_Aim_.
Your task is to repeat the lines below exactly, excluding any pictures they contain.

_Source material_.

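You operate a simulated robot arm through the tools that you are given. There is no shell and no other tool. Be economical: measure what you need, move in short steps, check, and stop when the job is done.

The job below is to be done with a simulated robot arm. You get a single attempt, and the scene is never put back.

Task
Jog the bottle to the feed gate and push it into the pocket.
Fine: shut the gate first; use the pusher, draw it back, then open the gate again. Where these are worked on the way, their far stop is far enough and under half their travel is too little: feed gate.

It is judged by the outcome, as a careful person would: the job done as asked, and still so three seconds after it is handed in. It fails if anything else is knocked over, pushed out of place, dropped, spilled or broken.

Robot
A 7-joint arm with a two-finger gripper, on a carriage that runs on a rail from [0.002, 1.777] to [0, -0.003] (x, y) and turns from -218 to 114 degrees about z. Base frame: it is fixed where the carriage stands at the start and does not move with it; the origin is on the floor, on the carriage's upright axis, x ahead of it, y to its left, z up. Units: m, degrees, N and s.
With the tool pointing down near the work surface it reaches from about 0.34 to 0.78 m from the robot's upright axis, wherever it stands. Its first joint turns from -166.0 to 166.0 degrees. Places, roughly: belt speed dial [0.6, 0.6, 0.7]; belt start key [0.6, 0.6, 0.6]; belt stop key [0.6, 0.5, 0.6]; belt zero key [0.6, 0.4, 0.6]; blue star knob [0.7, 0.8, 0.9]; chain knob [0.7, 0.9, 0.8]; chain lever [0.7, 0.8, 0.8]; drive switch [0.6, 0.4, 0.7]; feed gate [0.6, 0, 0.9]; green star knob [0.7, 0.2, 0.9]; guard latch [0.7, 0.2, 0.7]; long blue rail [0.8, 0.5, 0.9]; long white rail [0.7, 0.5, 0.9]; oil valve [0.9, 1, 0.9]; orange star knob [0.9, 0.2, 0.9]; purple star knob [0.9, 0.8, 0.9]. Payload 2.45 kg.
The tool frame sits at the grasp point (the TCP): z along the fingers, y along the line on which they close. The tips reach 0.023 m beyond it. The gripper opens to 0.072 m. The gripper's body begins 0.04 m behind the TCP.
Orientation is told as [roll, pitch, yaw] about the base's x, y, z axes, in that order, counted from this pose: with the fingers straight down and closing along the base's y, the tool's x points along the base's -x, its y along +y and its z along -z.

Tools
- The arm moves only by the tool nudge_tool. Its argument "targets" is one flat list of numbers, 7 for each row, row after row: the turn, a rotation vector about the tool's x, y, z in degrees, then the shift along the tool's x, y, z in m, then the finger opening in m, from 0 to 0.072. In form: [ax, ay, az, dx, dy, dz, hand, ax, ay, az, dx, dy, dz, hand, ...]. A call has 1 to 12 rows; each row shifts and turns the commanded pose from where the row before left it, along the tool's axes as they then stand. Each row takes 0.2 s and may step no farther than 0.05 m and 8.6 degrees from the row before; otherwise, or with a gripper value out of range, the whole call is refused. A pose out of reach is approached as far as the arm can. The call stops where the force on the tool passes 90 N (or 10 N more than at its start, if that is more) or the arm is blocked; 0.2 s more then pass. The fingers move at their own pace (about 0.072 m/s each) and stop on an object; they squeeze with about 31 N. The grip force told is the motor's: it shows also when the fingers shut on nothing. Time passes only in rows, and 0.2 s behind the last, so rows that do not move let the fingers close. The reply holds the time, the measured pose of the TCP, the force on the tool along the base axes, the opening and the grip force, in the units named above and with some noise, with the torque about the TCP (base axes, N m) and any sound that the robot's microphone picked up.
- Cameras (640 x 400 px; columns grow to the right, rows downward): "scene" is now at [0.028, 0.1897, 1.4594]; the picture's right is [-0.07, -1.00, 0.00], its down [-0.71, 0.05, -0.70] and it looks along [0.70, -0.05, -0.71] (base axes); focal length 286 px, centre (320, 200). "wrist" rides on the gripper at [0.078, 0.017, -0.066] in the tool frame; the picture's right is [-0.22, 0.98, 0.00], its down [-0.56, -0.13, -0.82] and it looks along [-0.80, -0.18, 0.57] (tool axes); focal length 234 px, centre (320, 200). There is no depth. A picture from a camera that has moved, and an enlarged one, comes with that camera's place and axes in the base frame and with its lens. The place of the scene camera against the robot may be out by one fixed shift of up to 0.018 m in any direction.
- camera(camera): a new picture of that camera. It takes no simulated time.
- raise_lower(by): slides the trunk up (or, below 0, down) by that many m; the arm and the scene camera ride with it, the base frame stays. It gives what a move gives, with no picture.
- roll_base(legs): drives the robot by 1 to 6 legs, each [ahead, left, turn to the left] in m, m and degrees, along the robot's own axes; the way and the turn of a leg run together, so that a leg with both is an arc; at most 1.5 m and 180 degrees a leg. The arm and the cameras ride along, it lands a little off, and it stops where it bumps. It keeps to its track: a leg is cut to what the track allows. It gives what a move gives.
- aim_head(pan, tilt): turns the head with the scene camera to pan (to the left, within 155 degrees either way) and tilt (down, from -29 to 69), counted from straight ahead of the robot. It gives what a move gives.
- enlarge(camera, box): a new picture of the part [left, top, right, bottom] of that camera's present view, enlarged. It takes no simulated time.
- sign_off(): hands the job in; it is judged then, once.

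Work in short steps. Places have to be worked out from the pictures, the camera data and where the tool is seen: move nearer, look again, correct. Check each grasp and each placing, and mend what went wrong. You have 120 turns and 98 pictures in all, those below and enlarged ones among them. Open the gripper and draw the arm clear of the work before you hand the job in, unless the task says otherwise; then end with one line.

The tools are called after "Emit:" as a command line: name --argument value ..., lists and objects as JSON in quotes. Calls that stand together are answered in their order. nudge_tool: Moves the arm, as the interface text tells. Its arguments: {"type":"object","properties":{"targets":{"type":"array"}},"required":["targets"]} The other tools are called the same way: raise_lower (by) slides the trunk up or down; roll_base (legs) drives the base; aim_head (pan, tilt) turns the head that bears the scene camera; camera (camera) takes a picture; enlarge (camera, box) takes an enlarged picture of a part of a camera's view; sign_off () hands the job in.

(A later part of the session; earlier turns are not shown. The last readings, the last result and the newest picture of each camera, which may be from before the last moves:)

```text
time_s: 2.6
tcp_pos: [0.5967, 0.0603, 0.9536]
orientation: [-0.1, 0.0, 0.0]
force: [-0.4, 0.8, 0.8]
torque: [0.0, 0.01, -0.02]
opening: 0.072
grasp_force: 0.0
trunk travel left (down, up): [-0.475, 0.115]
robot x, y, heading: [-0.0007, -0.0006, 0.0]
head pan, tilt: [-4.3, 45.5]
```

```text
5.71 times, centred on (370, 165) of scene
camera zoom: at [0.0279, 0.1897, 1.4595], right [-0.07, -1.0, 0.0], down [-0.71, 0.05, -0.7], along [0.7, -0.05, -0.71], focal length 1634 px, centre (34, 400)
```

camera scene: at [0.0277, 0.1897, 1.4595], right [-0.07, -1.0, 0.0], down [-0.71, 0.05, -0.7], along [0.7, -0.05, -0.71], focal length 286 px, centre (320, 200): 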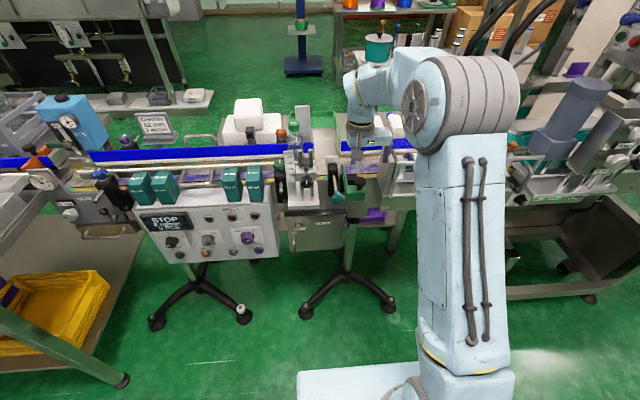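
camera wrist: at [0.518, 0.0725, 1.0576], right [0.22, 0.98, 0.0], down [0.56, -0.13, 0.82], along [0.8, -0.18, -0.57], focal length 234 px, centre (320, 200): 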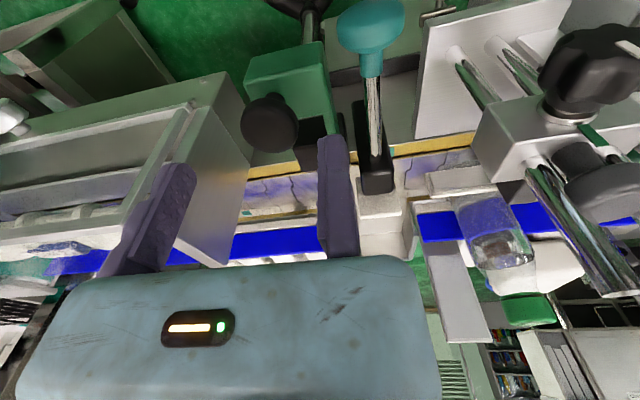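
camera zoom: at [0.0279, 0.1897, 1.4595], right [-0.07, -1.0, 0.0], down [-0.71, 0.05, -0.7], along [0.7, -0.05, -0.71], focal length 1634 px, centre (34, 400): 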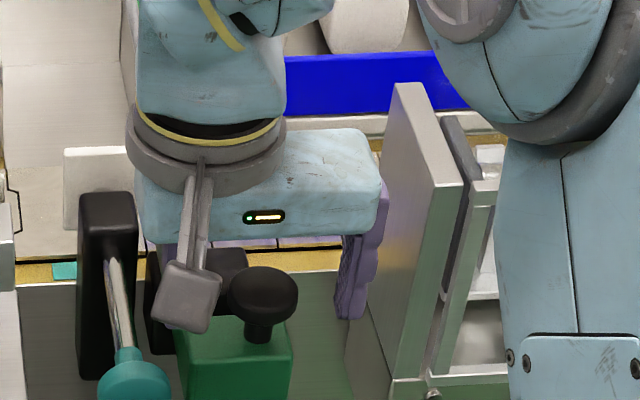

_Problem solution_.
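You operate a simulated robot arm through the tools that you are given. There is no shell and no other tool. Be economical: measure what you need, move in short steps, check, and stop when the job is done.

The job below is to be done with a simulated robot arm. You get a single attempt, and the scene is never put back.

Task
Jog the bottle to the feed gate and push it into the pocket.
Fine: shut the gate first; use the pusher, draw it back, then open the gate again. Where these are worked on the way, their far stop is far enough and under half their travel is too little: feed gate.

It is judged by the outcome, as a careful person would: the job done as asked, and still so three seconds after it is handed in. It fails if anything else is knocked over, pushed out of place, dropped, spilled or broken.

Robot
A 7-joint arm with a two-finger gripper, on a carriage that runs on a rail from [0.002, 1.777] to [0, -0.003] (x, y) and turns from -218 to 114 degrees about z. Base frame: it is fixed where the carriage stands at the start and does not move with it; the origin is on the floor, on the carriage's upright axis, x ahead of it, y to its left, z up. Units: m, degrees, N and s.
With the tool pointing down near the work surface it reaches from about 0.34 to 0.78 m from the robot's upright axis, wherever it stands. Its first joint turns from -166.0 to 166.0 degrees. Places, roughly: belt speed dial [0.6, 0.6, 0.7]; belt start key [0.6, 0.6, 0.6]; belt stop key [0.6, 0.5, 0.6]; belt zero key [0.6, 0.4, 0.6]; blue star knob [0.7, 0.8, 0.9]; chain knob [0.7, 0.9, 0.8]; chain lever [0.7, 0.8, 0.8]; drive switch [0.6, 0.4, 0.7]; feed gate [0.6, 0, 0.9]; green star knob [0.7, 0.2, 0.9]; guard latch [0.7, 0.2, 0.7]; long blue rail [0.8, 0.5, 0.9]; long white rail [0.7, 0.5, 0.9]; oil valve [0.9, 1, 0.9]; orange star knob [0.9, 0.2, 0.9]; purple star knob [0.9, 0.8, 0.9]. Payload 2.45 kg.
The tool frame sits at the grasp point (the TCP): z along the fingers, y along the line on which they close. The tips reach 0.023 m beyond it. The gripper opens to 0.072 m. The gripper's body begins 0.04 m behind the TCP.
Orientation is told as [roll, pitch, yaw] about the base's x, y, z axes, in that order, counted from this pose: with the fingers straight down and closing along the base's y, the tool's x points along the base's -x, its y along +y and its z along -z.

Tools
- The arm moves only by the tool nudge_tool. Its argument "targets" is one flat list of numbers, 7 for each row, row after row: the turn, a rotation vector about the tool's x, y, z in degrees, then the shift along the tool's x, y, z in m, then the finger opening in m, from 0 to 0.072. In form: [ax, ay, az, dx, dy, dz, hand, ax, ay, az, dx, dy, dz, hand, ...]. A call has 1 to 12 rows; each row shifts and turns the commanded pose from where the row before left it, along the tool's axes as they then stand. Each row takes 0.2 s and may step no farther than 0.05 m and 8.6 degrees from the row before; otherwise, or with a gripper value out of range, the whole call is refused. A pose out of reach is approached as far as the arm can. The call stops where the force on the tool passes 90 N (or 10 N more than at its start, if that is more) or the arm is blocked; 0.2 s more then pass. The fingers move at their own pace (about 0.072 m/s each) and stop on an object; they squeeze with about 31 N. The grip force told is the motor's: it shows also when the fingers shut on nothing. Time passes only in rows, and 0.2 s behind the last, so rows that do not move let the fingers close. The reply holds the time, the measured pose of the TCP, the force on the tool along the base axes, the opening and the grip force, in the units named above and with some noise, with the torque about the TCP (base axes, N m) and any sound that the robot's microphone picked up.
- Cameras (640 x 400 px; columns grow to the right, rows downward): "scene" is now at [0.028, 0.1897, 1.4594]; the picture's right is [-0.07, -1.00, 0.00], its down [-0.71, 0.05, -0.70] and it looks along [0.70, -0.05, -0.71] (base axes); focal length 286 px, centre (320, 200). "wrist" rides on the gripper at [0.078, 0.017, -0.066] in the tool frame; the picture's right is [-0.22, 0.98, 0.00], its down [-0.56, -0.13, -0.82] and it looks along [-0.80, -0.18, 0.57] (tool axes); focal length 234 px, centre (320, 200). There is no depth. A picture from a camera that has moved, and an enlarged one, comes with that camera's place and axes in the base frame and with its lens. The place of the scene camera against the robot may be out by one fixed shift of up to 0.018 m in any direction.
- camera(camera): a new picture of that camera. It takes no simulated time.
- raise_lower(by): slides the trunk up (or, below 0, down) by that many m; the arm and the scene camera ride with it, the base frame stays. It gives what a move gives, with no picture.
- roll_base(legs): drives the robot by 1 to 6 legs, each [ahead, left, turn to the left] in m, m and degrees, along the robot's own axes; the way and the turn of a leg run together, so that a leg with both is an arc; at most 1.5 m and 180 degrees a leg. The arm and the cameras ride along, it lands a little off, and it stops where it bumps. It keeps to its track: a leg is cut to what the track allows. It gives what a move gives.
- aim_head(pan, tilt): turns the head with the scene camera to pan (to the left, within 155 degrees either way) and tilt (down, from -29 to 69), counted from straight ahead of the robot. It gives what a move gives.
- enlarge(camera, box): a new picture of the part [left, top, right, bottom] of that camera's present view, enlarged. It takes no simulated time.
- sign_off(): hands the job in; it is judged then, once.

Work in short steps. Places have to be worked out from the pictures, the camera data and where the tool is seen: move nearer, look again, correct. Check each grasp and each placing, and mend what went wrong. You have 120 turns and 98 pictures in all, those below and enlarged ones among them. Open the gripper and draw the arm clear of the work before you hand the job in, unless the task says otherwise; then end with one line.

The tools are called after "Emit:" as a command line: name --argument value ..., lists and objects as JSON in quotes. Calls that stand together are answered in their order. nudge_tool: Moves the arm, as the interface text tells. Its arguments: {"type":"object","properties":{"targets":{"type":"array"}},"required":["targets"]} The other tools are called the same way: raise_lower (by) slides the trunk up or down; roll_base (legs) drives the base; aim_head (pan, tilt) turns the head that bears the scene camera; camera (camera) takes a picture; enlarge (camera, box) takes an enlarged picture of a part of a camera's view; sign_off () hands the job in.

(A later part of the session; earlier turns are not shown. The last readings, the last result and the newest picture of each camera, which may be from before the last moves:)

```text
time_s: 2.6
tcp_pos: [0.5967, 0.0603, 0.9536]
orientation: [-0.1, 0.0, 0.0]
force: [-0.4, 0.8, 0.8]
torque: [0.0, 0.01, -0.02]
opening: 0.072
grasp_force: 0.0
trunk travel left (down, up): [-0.475, 0.115]
robot x, y, heading: [-0.0007, -0.0006, 0.0]
head pan, tilt: [-4.3, 45.5]
```

```text
5.71 times, centred on (370, 165) of scene
camera zoom: at [0.0279, 0.1897, 1.4595], right [-0.07, -1.0, 0.0], down [-0.71, 0.05, -0.7], along [0.7, -0.05, -0.71], focal length 1634 px, centre (34, 400)
```

camera scene: at [0.0277, 0.1897, 1.4595], right [-0.07, -1.0, 0.0], down [-0.71, 0.05, -0.7], along [0.7, -0.05, -0.71], focal length 286 px, centre (320, 200): 
camera wrist: at [0.518, 0.0725, 1.0576], right [0.22, 0.98, 0.0], down [0.56, -0.13, 0.82], along [0.8, -0.18, -0.57], focal length 234 px, centre (320, 200): 
camera zoom: at [0.0279, 0.1897, 1.4595], right [-0.07, -1.0, 0.0], down [-0.71, 0.05, -0.7], along [0.7, -0.05, -0.71], focal length 1634 px, centre (34, 400): 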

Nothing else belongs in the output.